Should the government tackle poverty by compelling firms in the capital to pay the London Living Wage?
Miriam Mirwitch, chair of London Young Labour, says YES.
With the cost of living soaring across our capital, all Londoners in work should earn at least a real living wage. The new minimum wage proposed by the government just isn’t goodenough.
It is unacceptable that young people under the age of 25 can be paid a lower minimum wage, just because of when they were born, even though they may have the same need for housing, similar family responsibilities, and living costs as high as someone older.
Young people deserve real recognition for the work they do, and not a start in life on a minimum wage that plunges them into poverty.
Inequality is soaring across our country; a minimum wage that is not enough to live on feeds poverty and injustice. It prevents those earning it from having a decent standard of living.
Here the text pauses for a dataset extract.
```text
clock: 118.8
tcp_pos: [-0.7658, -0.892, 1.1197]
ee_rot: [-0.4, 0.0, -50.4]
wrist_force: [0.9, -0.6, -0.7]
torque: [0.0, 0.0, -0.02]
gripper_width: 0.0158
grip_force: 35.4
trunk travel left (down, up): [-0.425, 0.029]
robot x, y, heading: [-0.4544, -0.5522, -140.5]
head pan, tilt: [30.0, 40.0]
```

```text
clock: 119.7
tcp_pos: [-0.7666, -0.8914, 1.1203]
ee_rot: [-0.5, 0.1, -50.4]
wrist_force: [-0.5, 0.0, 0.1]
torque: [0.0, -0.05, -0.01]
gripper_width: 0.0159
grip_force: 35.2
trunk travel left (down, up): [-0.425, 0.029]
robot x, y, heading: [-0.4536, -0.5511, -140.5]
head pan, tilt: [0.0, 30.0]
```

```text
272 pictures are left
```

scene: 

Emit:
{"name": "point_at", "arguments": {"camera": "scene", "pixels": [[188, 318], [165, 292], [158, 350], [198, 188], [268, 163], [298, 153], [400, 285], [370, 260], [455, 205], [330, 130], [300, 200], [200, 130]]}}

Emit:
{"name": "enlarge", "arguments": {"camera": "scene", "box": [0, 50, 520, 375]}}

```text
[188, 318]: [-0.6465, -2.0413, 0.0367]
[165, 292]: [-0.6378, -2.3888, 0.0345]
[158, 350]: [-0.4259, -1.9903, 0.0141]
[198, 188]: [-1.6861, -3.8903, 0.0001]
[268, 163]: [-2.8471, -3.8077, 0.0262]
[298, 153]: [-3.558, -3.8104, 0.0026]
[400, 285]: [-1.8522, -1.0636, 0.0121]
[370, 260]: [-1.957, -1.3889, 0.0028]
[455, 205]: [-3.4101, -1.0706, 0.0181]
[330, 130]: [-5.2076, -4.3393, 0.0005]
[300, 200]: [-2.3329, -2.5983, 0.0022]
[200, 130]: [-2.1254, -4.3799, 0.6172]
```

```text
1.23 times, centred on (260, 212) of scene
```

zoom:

The Conservative government should introduce a London Living Wage to make work pay fairly and ensure that people are fairly compensated for their hard work.
Nerissa Chesterfield, communications officer at the Institute of Economic Affairs, says NO.
We have a serious cost of living crisis in London, but the solution is not to force companies to increase pay.
The introduction of the National Living Wage has already put 60,000 jobs at risk. A London Living Wage that arbitrarily fixes minimum wages to living costs (without considering productivity) is risky at best, and potentially harmful for those whom it is trying to help at worst.
If the wage is set too high, companies may be forced to cut hours, end in-work perks, and even let go of some employees altogether to make ends meet. Rendering those already struggling unemployed is far from the antidote needed to tackle poverty.
Instead, politicians must address what makes living in London so costly in the first place. With Londoners spending on average two thirds of their income on rent last year, housing would be a good place to start.
Overall, liberalisation of onerous regulation is likely to be the answer – not more dangerous intervention.